• _QUOTED PASSAGE_:
--- Start ---

Which leads to the question of how to do that? How to generate desire? In today’s age, counter-intuitively, I think this may actually be becoming easier. Certainly in one sense, students are increasingly shaped by multi-tasking and interruptions and continuous streams of incoming information. But with this shift, I think it’s also possible for teachers to work with these changes (much like Deleuze’s figure of the artisan) and to change how we project information in accordingly multivalent ways. This means teaching not only via a standard lecture, but also through verbal debates, videos, charts, historical pictures, schematic diagrams, electronic games and real-time news. This was all available in the past, to be sure, but with the rise of the internet and electronic media it’s passed the crucial threshold of usability and become something that can readily be applied in classrooms. For instance, I recently taught a class where one of my discussion questions raised the issue of the right to protest. It just so happened that Occupy Oakland was facing an eviction at the same time, and that there was live streaming video of it online. Being able to play this live video of cops suiting up in military-style outfits in preparation for their violent eviction of an occupy movement gave the discussion question a reality and a significance I don’t think it would have had otherwise. Properly applied, I think the new technologies are an excellent instrument to further teaching and produce a desire for knowledge.
What advice would you give to young graduate students and aspiring university professors?
Being a young graduate student myself, it’s a bit difficult to pretend I have anything particularly enlightening to say about the experience yet. That being said, one major trend I’ve noticed in my own experiences has been the rise of informal academic networks. By a large margin, most of my academic colleagues are people I first met online, whether through blogging or emailing or tweeting. I’ve since gone on to meet a number of them in the physical world, but the initial connections have almost invariably been via the internet. There’s a pragmatic benefit to this, which commonly goes under the label of ‘networking’ – simply put: the more people you know, the more opportunities arise. Yet on a much deeper and more important level, these connections have truly shaped and developed every one of “my” thoughts. The beauty of the internet – the beauty of philosophical and political communities online – is that one is forced to face up to a simple fact: cognition is collective, extended and embodied. Who “I” am as a scholar – my own process of individuation – has been undertaken and produced only through the medium of online collective thought.
At the same time, in enmeshing oneself in these networks one quickly comes to realize how often you are wrong. Writing on the internet will tend to attract experts on the smallest aspects, and you will inevitably have your claims being torn apart by people who are more knowledgeable in a particular academic corner than you are. As a result, one is forced to take a healthy scientific stance towards your own claims: “I tentatively take this claim X to be true insofar as I believe Y and Z.” Given our own cognitive defects and biases this is the only justifiable stance towards one’s own claims, and the internet effectively mandates that one take such a stance. Again, thought is collective and extended: recognizing our own errors is part of a much larger project of knowledge production.

--- End ---

• _SOURCE EXCERPT_:
--- Start ---

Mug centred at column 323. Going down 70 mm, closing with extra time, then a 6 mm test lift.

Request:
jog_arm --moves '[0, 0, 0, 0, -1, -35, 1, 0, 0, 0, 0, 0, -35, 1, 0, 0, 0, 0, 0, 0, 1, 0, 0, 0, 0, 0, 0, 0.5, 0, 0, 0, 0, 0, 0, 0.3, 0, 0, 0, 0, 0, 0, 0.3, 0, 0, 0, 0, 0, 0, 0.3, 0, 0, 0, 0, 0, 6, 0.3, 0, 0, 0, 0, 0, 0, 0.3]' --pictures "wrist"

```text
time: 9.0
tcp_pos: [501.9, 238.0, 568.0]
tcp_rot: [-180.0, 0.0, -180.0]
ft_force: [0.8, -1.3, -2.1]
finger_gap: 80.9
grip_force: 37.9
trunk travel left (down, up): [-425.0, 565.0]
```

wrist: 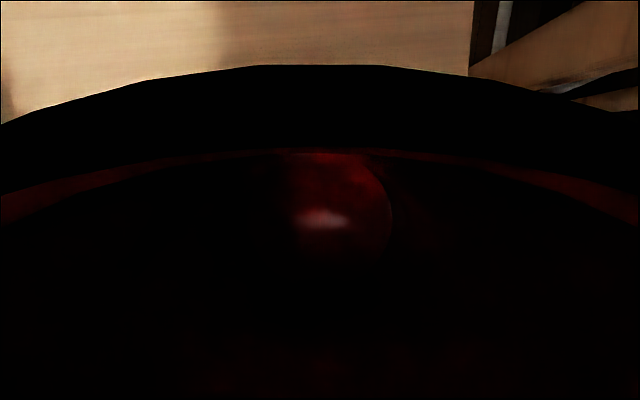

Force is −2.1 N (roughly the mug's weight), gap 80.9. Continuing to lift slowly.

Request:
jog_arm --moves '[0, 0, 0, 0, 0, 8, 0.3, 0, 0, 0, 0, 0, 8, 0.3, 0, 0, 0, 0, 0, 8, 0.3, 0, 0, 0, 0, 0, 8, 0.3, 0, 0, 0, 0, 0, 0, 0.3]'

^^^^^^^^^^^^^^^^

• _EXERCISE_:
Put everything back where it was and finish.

--- End ---

• _EXERCISE_:
Pull out the sentences of the quoted passage that run from "At the same time, in" through "of knowledge production." and give them unchanged.

• _RESULT OF THIS EXERCISE_:
At the same time, in enmeshing oneself in these networks one quickly comes to realize how often you are wrong. Writing on the internet will tend to attract experts on the smallest aspects, and you will inevitably have your claims being torn apart by people who are more knowledgeable in a particular academic corner than you are. As a result, one is forced to take a healthy scientific stance towards your own claims: “I tentatively take this claim X to be true insofar as I believe Y and Z.” Given our own cognitive defects and biases this is the only justifiable stance towards one’s own claims, and the internet effectively mandates that one take such a stance. Again, thought is collective and extended: recognizing our own errors is part of a much larger project of knowledge production.